In sharp contrast to the Middle East, the rule of law in Asia provides ample protection to imported workers comparable, if not equal, to that of local citizens. Recent cases in point are a Singaporean employer of Indian descent who was jailed for 30 years over the killing and starvation of her young Myanmar domestic helper.

In Hong Kong, a male employer raped her 29-year-old Indonesian helper in February this year and he was arraigned in court in May to be made accountable for his crime.

Are there prospects in the foreseeable future of Filipino women enjoying the rule of local law across the Middle East? Sadly, hardly, if at all. From various indications, there aren’t much reasons to be hopeful. In a surprising move, President Duterte reportedly wrote to the King of Saudi Arabia in June, asking for labor reform initiatives and the removal of the sponsorship or Kafala system. Sadly, no signs have since emerged that the government will press further this isolated initiative.

With the Kafala employer-foreign worker sponsorship system put in place in the 1950s, it is more than likely than not that resistance to any change to the scheme will be very stiff. The government will therefore need to employ an entirely different tack than simply asking for amendments to the Kafala scheme.

What will it really take for a labor exporting country, specifically the Philippines, to obtain more favorable treatment of its workers in Saudi Arabia and in other countries in the Middle East? The current temporary suspension of deployment of more workers to that country, especially domestic helpers, is certainly a good start. But if it softens its stance, just like what it did in its brief deployment suspension in Kuwait over the horrific killing of a Filipino maid, any prospect of gains easily goes down the drain.

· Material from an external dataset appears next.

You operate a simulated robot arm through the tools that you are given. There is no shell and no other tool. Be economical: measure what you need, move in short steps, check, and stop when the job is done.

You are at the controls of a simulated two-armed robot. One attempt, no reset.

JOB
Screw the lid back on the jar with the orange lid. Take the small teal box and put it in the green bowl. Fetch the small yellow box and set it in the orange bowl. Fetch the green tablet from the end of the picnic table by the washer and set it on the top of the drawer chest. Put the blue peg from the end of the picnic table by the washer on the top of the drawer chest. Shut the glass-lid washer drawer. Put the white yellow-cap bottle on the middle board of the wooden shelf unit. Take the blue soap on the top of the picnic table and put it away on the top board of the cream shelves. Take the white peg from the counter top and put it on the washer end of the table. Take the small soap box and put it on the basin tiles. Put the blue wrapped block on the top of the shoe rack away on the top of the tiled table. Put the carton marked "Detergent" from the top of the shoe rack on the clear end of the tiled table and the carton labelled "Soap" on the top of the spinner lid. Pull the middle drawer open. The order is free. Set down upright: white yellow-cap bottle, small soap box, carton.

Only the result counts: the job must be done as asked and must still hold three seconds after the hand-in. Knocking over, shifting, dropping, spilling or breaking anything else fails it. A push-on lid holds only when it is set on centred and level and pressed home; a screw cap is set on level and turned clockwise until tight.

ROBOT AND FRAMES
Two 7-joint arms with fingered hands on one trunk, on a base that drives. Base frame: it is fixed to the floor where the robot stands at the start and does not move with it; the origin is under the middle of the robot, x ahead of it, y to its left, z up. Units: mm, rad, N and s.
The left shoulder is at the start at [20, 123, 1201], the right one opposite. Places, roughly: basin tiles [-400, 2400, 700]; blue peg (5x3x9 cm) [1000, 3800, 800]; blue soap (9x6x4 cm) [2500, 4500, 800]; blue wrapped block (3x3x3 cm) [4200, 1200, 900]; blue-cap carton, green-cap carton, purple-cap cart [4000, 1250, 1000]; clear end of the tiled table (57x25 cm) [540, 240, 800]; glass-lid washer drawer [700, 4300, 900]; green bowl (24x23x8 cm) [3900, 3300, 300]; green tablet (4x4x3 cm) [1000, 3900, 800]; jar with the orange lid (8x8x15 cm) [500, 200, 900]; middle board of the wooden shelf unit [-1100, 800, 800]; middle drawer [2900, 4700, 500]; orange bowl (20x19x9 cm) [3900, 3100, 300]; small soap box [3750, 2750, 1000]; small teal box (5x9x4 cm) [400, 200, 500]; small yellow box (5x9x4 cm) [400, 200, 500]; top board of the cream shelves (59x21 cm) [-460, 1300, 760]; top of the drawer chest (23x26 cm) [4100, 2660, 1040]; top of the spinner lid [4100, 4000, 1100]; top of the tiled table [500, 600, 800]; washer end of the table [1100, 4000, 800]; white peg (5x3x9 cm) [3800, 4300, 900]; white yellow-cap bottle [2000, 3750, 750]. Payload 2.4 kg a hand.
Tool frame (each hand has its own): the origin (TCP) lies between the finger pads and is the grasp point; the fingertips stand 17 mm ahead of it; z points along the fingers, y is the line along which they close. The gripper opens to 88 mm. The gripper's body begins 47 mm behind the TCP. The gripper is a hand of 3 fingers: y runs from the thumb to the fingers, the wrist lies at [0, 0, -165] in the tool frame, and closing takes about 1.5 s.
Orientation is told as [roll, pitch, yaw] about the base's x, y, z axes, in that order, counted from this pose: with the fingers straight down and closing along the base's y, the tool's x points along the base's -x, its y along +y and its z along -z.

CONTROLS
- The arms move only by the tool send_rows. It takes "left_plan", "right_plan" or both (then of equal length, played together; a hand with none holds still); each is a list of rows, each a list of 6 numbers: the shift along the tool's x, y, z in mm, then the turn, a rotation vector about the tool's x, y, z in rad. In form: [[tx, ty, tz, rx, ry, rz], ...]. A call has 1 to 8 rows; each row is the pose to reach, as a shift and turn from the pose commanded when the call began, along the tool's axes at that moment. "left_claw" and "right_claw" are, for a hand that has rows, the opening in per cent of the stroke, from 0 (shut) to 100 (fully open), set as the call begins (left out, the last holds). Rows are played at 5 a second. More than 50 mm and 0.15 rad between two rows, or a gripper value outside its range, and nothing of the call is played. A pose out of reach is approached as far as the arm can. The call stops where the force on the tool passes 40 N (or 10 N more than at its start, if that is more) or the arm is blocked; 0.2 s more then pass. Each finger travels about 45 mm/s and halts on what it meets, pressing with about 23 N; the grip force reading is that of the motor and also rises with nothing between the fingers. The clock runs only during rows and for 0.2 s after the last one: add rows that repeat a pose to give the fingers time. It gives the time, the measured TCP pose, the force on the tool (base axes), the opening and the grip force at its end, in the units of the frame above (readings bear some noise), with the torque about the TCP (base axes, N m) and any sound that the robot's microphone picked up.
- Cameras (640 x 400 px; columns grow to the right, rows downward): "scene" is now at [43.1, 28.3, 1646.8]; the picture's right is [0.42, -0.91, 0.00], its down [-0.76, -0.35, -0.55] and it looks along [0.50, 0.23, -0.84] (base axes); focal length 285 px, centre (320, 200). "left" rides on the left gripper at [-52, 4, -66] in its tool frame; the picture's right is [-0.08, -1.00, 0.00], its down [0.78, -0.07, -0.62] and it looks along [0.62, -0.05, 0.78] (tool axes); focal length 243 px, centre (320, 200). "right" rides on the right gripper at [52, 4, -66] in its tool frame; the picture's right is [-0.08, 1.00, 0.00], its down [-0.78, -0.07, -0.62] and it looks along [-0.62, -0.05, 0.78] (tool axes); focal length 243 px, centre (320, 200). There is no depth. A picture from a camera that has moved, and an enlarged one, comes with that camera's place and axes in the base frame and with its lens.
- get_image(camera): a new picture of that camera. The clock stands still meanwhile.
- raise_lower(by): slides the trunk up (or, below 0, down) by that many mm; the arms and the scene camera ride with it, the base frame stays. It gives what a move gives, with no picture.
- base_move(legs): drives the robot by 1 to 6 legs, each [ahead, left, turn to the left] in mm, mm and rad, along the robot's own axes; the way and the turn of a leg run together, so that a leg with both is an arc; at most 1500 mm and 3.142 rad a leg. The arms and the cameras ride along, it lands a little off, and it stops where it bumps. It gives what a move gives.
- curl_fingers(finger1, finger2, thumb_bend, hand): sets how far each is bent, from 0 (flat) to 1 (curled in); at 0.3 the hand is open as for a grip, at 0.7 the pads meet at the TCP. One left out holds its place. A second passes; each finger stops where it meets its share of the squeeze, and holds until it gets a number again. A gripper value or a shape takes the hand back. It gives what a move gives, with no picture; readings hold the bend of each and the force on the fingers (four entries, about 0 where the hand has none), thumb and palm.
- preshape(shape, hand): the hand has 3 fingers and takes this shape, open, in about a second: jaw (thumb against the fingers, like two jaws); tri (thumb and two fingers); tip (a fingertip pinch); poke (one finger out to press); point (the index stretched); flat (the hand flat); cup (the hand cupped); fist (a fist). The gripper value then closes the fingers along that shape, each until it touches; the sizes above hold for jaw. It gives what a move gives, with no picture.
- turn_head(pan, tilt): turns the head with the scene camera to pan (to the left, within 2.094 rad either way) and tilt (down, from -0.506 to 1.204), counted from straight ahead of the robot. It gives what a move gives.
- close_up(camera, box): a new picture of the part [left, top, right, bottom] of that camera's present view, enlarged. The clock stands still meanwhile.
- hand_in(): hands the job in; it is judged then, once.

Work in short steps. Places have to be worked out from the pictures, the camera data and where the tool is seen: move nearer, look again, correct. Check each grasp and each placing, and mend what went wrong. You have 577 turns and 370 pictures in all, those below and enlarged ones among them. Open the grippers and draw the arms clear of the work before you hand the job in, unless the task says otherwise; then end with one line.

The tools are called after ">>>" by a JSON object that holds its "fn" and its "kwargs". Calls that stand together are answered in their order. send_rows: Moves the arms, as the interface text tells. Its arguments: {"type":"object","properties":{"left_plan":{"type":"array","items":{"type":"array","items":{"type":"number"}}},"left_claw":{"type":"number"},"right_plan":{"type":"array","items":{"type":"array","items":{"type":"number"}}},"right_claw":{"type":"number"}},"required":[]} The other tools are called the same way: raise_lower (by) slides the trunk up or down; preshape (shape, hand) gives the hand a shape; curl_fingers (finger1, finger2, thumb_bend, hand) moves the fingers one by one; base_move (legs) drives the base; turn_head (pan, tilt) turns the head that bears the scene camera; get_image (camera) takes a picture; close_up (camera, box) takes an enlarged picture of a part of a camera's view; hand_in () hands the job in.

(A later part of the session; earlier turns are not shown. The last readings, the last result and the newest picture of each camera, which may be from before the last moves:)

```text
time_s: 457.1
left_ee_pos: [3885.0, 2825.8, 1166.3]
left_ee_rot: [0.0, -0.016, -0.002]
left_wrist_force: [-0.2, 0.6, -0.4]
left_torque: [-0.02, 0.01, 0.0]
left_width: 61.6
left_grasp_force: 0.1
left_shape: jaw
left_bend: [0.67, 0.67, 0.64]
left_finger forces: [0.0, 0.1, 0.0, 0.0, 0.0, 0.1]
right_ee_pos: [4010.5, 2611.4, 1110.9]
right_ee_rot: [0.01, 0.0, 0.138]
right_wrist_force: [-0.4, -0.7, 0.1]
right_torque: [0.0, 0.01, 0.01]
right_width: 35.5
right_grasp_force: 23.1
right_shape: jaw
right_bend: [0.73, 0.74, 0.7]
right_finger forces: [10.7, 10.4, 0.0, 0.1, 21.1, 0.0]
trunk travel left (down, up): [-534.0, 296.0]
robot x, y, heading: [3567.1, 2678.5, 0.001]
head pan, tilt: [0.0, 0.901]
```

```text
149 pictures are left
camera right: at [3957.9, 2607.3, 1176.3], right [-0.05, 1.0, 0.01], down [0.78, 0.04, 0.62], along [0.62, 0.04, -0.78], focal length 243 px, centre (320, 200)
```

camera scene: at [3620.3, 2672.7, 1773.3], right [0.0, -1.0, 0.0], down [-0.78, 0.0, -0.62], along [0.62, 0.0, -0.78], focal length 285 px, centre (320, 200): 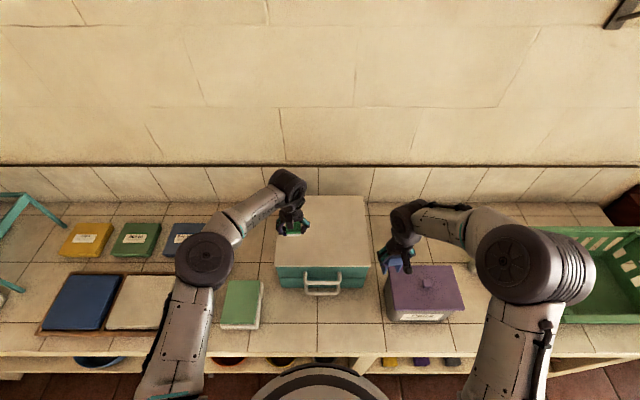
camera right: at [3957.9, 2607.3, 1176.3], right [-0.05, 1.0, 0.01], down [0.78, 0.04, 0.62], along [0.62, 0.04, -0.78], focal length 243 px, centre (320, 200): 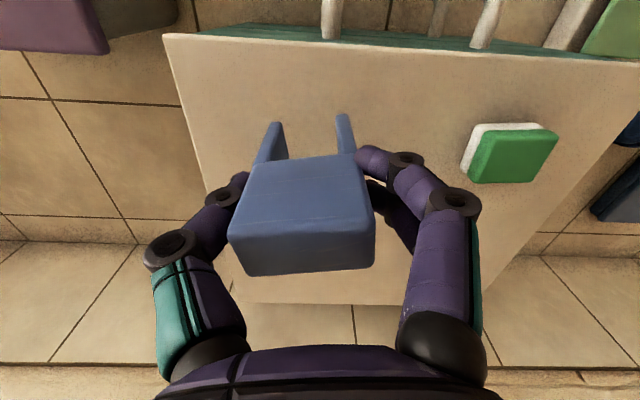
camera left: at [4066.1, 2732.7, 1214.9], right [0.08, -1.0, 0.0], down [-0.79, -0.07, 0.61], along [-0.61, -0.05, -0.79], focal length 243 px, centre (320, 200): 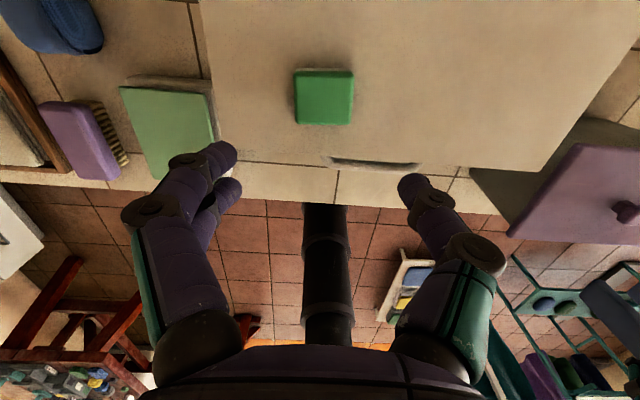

If work conditions for Filipino women in Saudi Arabia are to improve, the government should stand pat on the deployment ban to that country until and unless Filipino workers there, especially women, enjoy the full protection of the country’s law and criminal justice system.

Unless this firm position is maintained, rapes and other atrocities on Filipino women, like those inflicted on Michelle, are likely to be repeated with impunity again and again in the coming months and years.  While Saudi Arabia can push back and shut its doors on the entry of additional Filipino workers, the government should not fear adverse consequences. If not Saudi Arabia, other countries in the Middle East, Asia and elsewhere across the world can always provide employment opportunities to Filipinos bold enough to work overseas.

If Filipino women are treated shabbily again and again in Saudi Arabia or elsewhere in the Middle East, the government has and should fulfill its obligation to find lasting and effective solutions to resolve the problem by conducting more intensive and diligent research and forging the necessary labor agreements that will secure and guarantee work conditions that won’t put Filipino women in harm’s way. Failure to do this will simply reflect incompetence and dereliction of duty of the country’s senior labor officials.  There is absolutely no reason and justification for labor officials not to ensure that Filipino women are not unduly exposed to harm’s way thousands of miles away from their loved ones in dire circumstances that can also make it extremely difficult for government agencies, notably POEA and OWWA, to rescue and send them home.